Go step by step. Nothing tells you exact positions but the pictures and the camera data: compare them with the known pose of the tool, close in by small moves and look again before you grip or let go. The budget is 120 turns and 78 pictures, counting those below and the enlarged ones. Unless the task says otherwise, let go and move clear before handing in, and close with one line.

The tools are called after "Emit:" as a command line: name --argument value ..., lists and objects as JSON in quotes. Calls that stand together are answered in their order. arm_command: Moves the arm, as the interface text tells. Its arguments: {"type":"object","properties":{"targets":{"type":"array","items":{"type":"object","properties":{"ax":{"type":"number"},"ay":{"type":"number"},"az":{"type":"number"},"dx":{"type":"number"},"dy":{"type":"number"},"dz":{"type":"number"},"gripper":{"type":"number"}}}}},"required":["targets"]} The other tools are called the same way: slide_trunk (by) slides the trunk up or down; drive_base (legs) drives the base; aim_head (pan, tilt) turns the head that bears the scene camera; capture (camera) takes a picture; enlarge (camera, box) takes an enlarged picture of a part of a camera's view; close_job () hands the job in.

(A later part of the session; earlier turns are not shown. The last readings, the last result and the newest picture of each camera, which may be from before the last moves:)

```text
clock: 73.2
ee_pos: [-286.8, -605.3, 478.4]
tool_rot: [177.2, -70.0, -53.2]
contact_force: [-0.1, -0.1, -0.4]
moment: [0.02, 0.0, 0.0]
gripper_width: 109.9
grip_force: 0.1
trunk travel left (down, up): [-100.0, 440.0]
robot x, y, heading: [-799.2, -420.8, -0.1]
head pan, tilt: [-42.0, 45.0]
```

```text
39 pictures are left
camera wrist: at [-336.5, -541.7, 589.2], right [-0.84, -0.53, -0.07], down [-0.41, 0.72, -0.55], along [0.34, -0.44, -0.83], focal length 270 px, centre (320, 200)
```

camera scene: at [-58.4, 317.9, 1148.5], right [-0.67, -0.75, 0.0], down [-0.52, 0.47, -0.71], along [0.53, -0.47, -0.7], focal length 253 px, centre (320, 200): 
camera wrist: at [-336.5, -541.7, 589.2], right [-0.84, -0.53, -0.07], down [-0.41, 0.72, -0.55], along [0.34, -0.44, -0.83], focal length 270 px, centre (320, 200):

###

Transcribe the material above word for word. Use JSON: a list with one string for each line that is not empty.

▸ Response
[
  "Go step by step. Nothing tells you exact positions but the pictures and the camera data: compare them with the known pose of the tool, close in by small moves and look again before you grip or let go. The budget is 120 turns and 78 pictures, counting those below and the enlarged ones. Unless the task says otherwise, let go and move clear before handing in, and close with one line.",
  "The tools are called after \"Emit:\" as a command line: name --argument value ..., lists and objects as JSON in quotes. Calls that stand together are answered in their order. arm_command: Moves the arm, as the interface text tells. Its arguments: {\"type\":\"object\",\"properties\":{\"targets\":{\"type\":\"array\",\"items\":{\"type\":\"object\",\"properties\":{\"ax\":{\"type\":\"number\"},\"ay\":{\"type\":\"number\"},\"az\":{\"type\":\"number\"},\"dx\":{\"type\":\"number\"},\"dy\":{\"type\":\"number\"},\"dz\":{\"type\":\"number\"},\"gripper\":{\"type\":\"number\"}}}}},\"required\":[\"targets\"]} The other tools are called the same way: slide_trunk (by) slides the trunk up or down; drive_base (legs) drives the base; aim_head (pan, tilt) turns the head that bears the scene camera; capture (camera) takes a picture; enlarge (camera, box) takes an enlarged picture of a part of a camera's view; close_job () hands the job in.",
  "(A later part of the session; earlier turns are not shown. The last readings, the last result and the newest picture of each camera, which may be from before the last moves:)",
  "```text",
  "clock: 73.2",
  "ee_pos: [-286.8, -605.3, 478.4]",
  "tool_rot: [177.2, -70.0, -53.2]",
  "contact_force: [-0.1, -0.1, -0.4]",
  "moment: [0.02, 0.0, 0.0]",
  "gripper_width: 109.9",
  "grip_force: 0.1",
  "trunk travel left (down, up): [-100.0, 440.0]",
  "robot x, y, heading: [-799.2, -420.8, -0.1]",
  "head pan, tilt: [-42.0, 45.0]",
  "```",
  "```text",
  "39 pictures are left",
  "camera wrist: at [-336.5, -541.7, 589.2], right [-0.84, -0.53, -0.07], down [-0.41, 0.72, -0.55], along [0.34, -0.44, -0.83], focal length 270 px, centre (320, 200)",
  "```",
  "camera scene: at [-58.4, 317.9, 1148.5], right [-0.67, -0.75, 0.0], down [-0.52, 0.47, -0.71], along [0.53, -0.47, -0.7], focal length 253 px, centre (320, 200): ",
  "camera wrist: at [-336.5, -541.7, 589.2], right [-0.84, -0.53, -0.07], down [-0.41, 0.72, -0.55], along [0.34, -0.44, -0.83], focal length 270 px, centre (320, 200):"
]